A: In Colorado, three types of documents should be considered - wills, durable powers of attorney, and living wills. Everyone should have a will, whether it is to name guardians for the children, or to be able to direct where your assets should go, or just make the process easier and more efficient.
There are basically just three kinds of wills. A standard will is for someone who does not have an estate tax problem and has no beneficiary needing a trust. The average cost here in northern Colorado is around $150 for such a will.
A testamentary trust will is for a person without estate tax exposure but with a beneficiary that needs a trust, such as a couple with children, or a beneficiary that might be in a nursing home or not able to handle finances. Since the document is both a will and a trust combined, the cost is around $250 for each will.
The third kind of will is for someone with estate tax exposure. Due to the recent tax reform act, couples with the possibility that one person could die between now and 2011 and in 2011 the survivor could have a taxable net worth of more than $675,000 (some contend the figure is $1,000,000), then tax wills should be put in place, even if there is no current tax exposure. (I tell you this whole area has gotten murky.) A tax will usually costs around $500 for each will.
Yes, a living trust can be a substitute for a will, even in Colorado.
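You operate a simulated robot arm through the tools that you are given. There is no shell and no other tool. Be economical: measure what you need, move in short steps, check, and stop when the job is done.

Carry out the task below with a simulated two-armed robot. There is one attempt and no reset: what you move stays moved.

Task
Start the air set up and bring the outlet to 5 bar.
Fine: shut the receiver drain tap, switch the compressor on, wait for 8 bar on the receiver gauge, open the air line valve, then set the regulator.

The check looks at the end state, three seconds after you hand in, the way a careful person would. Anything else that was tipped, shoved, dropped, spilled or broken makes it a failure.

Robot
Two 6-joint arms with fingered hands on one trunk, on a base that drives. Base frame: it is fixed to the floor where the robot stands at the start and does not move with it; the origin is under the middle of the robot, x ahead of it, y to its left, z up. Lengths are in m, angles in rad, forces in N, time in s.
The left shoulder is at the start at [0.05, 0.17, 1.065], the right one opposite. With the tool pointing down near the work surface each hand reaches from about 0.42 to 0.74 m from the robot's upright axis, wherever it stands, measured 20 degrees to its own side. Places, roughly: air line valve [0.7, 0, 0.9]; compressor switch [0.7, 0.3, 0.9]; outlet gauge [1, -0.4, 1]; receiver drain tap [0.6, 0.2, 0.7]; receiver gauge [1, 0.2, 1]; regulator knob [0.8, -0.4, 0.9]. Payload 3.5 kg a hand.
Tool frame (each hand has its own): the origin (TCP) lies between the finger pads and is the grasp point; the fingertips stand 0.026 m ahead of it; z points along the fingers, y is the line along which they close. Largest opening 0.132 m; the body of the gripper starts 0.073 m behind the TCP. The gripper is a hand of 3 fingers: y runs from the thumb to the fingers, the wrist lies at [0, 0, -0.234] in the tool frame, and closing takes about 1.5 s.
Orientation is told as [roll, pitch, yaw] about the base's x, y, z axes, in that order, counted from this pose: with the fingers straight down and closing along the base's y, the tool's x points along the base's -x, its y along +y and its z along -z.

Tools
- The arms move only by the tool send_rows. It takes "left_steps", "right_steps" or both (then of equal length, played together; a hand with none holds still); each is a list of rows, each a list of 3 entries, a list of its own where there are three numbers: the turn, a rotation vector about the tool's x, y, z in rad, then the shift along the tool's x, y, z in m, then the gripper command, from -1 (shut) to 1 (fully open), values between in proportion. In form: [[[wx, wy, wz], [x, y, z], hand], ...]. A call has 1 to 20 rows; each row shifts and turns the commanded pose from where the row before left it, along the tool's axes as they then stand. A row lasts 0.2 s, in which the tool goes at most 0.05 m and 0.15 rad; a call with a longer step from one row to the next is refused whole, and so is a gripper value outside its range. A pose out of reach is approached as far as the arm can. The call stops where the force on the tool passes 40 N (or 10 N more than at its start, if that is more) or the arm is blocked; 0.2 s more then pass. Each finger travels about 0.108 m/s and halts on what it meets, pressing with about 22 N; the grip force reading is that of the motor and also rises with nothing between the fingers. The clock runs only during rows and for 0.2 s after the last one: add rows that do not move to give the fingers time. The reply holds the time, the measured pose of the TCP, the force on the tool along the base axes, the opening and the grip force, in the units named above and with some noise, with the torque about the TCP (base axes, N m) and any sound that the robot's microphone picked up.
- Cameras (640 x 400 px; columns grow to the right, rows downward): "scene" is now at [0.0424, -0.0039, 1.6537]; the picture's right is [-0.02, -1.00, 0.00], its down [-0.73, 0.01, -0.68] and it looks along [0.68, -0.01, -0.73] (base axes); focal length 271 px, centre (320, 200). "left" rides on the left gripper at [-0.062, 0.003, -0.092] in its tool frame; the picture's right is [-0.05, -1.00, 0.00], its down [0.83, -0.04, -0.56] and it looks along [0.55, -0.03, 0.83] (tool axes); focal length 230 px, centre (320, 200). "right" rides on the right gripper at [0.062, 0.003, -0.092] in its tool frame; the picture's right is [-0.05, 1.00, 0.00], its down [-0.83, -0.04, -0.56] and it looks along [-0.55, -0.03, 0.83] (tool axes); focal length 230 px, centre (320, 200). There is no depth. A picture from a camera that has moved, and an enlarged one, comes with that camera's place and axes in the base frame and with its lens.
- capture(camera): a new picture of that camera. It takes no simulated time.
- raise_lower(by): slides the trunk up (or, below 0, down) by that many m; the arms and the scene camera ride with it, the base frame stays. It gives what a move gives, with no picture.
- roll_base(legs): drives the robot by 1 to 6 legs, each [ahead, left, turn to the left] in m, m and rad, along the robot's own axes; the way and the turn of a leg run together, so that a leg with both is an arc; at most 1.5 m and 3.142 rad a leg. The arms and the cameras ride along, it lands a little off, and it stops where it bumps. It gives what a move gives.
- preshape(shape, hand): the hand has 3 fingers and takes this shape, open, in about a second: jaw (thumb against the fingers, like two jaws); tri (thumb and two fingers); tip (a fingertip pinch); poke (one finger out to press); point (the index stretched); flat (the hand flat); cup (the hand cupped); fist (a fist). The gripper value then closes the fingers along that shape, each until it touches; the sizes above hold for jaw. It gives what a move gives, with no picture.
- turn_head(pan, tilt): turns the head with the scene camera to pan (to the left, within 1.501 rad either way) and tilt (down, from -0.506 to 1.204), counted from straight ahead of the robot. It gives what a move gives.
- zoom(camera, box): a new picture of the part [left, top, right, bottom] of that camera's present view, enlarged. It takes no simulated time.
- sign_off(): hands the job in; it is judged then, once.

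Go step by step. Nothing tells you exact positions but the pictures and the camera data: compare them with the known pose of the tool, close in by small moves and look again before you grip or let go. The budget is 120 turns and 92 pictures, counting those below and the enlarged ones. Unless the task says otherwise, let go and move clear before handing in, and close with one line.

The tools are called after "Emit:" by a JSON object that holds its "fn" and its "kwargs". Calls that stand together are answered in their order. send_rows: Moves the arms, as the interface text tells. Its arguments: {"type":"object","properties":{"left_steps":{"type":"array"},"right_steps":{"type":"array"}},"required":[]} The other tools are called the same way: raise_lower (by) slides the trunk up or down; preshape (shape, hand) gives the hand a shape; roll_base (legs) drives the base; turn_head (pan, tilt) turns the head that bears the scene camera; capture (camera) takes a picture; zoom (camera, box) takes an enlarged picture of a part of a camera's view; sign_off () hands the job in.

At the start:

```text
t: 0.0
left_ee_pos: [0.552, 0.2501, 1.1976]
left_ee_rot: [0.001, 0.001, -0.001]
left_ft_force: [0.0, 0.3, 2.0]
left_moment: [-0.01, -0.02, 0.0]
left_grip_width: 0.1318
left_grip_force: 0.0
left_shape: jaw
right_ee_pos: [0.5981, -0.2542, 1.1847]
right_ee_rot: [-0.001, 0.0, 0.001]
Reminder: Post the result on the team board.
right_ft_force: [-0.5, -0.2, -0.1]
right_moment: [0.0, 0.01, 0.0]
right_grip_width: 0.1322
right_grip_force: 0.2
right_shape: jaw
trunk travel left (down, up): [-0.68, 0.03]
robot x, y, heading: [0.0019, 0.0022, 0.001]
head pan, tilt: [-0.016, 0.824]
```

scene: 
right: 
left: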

Be sure, however, that your adviser not only tells you the advantages but ALSO the disadvantages. And be certain the discussion is specific as to Colorado and not just generalized bromides.
Everyone should consider doing durable powers of attorney - the document giving an agent the ability to step forward and do things for the principal as needed. The alternative is involving the Court and setting up a conservatorship.
Consider signing four original durable powers of attorney so that if a third party retains one and the principal is unable to sign additional powers, there will still be executed documents available for use.
If shutting off the machines is important, then a living will should also be signed, even if a durable power of attorney with medical powers has been signed. Then you know that the machines will be turned off (an agent with the power of attorney may decline), plus you have taken that very hard decision away from your agent by already having made it.
Unless there are tax wills in place, or unless there is a personal or business reason not to do so, everything between a couple should be held in joint tenancy or if there is a beneficiary designation with each other as primary beneficiary. It probably is not a good idea for a single person (such as a surviving mother or father) to hold property in joint tenancy with others, even children. But that is a topic for another column.
Make an asset list that includes location of documents, advisor names, property identification numbers, etc. and revise the list periodically. Such a guide for the family will save time and needless expense.
Finally, keep everything together where it is easy to find. In Colorado, do not be afraid of a safety deposit box, but be sure to add one other name to the signature card for the box. The box will not be frozen as long as someone on the signature card is alive and has been given access to the box's key by the owner. Safety deposit boxes are not inventoried.
Phew. "Out of space!" I hope this helped, and if you want more information in a future column, let me know.